Every year, the Pakistani government rolls out the red carpet to its honoured guests — an assortment of emirs and sheikhs who come to hunt the houbara bustard. Hunting this bird is illegal in Pakistan for most parts, unless of course, you are one of the Pakistani government’s honoured guests and contribute to its goal of poverty alleviation and infrastructure development in the underdeveloped hunting regions.
For it was the Foreign Ministry that awarded dozens of special permits to Arab dignitaries to hunt the bird each year, despite the fact that Pakistanis have been prohibited from killing the houbara since 1972. Yet each season, which lasts from November until March, their countryside is carved up, like a giant salami into ever smaller parts. Some sheikhs — among them the Saudi Minister of Defense — receive permits that cover thousands of square miles. No other hunters may cross the invisible line that separates Prince Sultan’s personal hunting grounds from those of, for example, Sheikh Zayed al-Nahayan, the President of the United Arab Emirates, or the Dubai leader, Sheikh Maktoum. At least, in principle, that is the rule.

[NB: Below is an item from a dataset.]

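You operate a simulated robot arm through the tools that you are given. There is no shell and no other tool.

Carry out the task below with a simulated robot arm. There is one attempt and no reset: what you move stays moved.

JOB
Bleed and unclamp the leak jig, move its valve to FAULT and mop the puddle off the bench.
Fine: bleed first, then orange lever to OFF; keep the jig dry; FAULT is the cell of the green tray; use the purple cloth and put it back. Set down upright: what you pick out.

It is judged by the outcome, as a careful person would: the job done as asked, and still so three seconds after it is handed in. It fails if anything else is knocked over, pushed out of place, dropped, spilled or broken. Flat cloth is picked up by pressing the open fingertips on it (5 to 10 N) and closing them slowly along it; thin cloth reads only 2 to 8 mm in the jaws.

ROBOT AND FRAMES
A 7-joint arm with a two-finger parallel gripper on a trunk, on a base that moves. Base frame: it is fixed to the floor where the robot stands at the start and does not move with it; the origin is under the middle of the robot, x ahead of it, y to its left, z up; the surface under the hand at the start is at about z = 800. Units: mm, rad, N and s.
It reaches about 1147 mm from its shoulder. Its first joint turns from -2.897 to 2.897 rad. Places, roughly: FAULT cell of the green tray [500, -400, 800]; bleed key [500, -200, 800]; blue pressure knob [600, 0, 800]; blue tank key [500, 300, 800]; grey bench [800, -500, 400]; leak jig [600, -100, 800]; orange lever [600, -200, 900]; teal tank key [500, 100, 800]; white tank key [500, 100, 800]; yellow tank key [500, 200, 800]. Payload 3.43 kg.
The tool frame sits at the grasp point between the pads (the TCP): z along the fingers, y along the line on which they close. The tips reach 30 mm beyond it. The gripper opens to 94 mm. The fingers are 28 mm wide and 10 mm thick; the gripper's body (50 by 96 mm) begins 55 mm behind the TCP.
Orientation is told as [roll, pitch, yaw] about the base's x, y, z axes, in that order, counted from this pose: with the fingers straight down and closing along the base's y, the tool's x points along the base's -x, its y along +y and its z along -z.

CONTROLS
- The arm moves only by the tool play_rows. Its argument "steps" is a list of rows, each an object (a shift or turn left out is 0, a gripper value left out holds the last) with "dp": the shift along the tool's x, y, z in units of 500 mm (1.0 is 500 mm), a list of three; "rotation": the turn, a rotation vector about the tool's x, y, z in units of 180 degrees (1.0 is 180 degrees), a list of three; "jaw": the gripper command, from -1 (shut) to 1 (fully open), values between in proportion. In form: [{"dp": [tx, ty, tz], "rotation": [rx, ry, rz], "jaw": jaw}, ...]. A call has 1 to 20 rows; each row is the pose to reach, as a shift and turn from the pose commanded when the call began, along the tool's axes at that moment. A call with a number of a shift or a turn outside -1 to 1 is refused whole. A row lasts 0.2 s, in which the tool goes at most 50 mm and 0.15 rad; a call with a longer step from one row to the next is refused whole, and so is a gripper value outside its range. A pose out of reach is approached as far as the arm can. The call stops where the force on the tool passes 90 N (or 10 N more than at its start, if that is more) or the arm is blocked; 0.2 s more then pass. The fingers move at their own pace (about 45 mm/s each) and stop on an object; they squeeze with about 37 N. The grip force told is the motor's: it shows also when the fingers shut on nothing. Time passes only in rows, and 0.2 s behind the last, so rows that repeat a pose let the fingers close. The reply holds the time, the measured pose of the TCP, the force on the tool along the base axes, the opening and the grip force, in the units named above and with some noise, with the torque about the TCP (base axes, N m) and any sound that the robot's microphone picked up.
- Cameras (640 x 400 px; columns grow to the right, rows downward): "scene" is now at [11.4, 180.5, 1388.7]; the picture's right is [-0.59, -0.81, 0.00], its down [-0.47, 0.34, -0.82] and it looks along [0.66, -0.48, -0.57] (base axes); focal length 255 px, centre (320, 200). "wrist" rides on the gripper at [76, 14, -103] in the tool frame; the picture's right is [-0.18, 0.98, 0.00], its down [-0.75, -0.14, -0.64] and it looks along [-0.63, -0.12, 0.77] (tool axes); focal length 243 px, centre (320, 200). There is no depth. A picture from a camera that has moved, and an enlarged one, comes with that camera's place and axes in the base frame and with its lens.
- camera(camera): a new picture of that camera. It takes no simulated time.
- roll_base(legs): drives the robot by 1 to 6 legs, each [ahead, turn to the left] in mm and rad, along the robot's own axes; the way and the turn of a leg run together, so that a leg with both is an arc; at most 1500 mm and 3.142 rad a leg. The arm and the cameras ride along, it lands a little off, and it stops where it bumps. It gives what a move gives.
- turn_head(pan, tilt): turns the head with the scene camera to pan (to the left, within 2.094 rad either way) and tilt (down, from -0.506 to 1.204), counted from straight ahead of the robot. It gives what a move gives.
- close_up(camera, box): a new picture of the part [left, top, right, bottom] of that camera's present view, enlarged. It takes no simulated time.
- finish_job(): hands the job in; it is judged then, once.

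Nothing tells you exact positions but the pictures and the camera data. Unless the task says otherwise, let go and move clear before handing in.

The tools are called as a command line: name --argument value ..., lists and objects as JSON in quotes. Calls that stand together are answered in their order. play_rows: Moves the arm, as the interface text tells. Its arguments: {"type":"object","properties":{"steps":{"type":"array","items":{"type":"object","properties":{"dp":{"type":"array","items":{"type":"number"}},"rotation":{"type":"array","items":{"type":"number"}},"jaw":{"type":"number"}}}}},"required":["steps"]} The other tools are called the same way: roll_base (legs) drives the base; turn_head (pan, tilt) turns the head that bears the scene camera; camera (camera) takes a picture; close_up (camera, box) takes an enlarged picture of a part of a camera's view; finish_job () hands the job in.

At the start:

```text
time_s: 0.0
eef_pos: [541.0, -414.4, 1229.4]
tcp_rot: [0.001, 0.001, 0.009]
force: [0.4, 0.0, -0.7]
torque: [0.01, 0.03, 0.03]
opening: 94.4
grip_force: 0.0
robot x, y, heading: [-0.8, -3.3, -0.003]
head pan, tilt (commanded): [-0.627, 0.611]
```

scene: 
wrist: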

Many Pakistanis are puzzled by the royal hunts, and can’t really explain why, with the arrival of the houbara, scores of Middle Eastern potentates — Presidents, ambassadors, ministers, generals, governors — descend upon their country in fleets of private plans. They come armed with computers and radar, hundreds of servants and other staff, customized weapons, and priceless falcons, which are used to hunt the bird. But then the houbara bustard has been a fascination to the great sheikhs of the desert for hundreds of years.[Mary Ann Weaver/New Yorker]So is the houbara bustard really being sacrificed on the altar of economic development?
According to unofficial estimates, Arab sheikhs spend about ten to twenty million dollars per hunt on houbara bustards. One of the excuses Pakistani government uses is that sheikhs contribute to the local infrastructure development, which could be contradicted by the private airports that are useless for the local population and beneficial for sheikhs themselves, not to mention mosques that no one uses anyway[TED]
Besides, some of those petrodollars ultimately end up in the pockets of terrorists.
The rise of Sipah-e-Sahaba was owed to the money that seeped into its seminaries in South Punjab from the Arab guests. Once the money appeared, the seminaries opened like mushrooms.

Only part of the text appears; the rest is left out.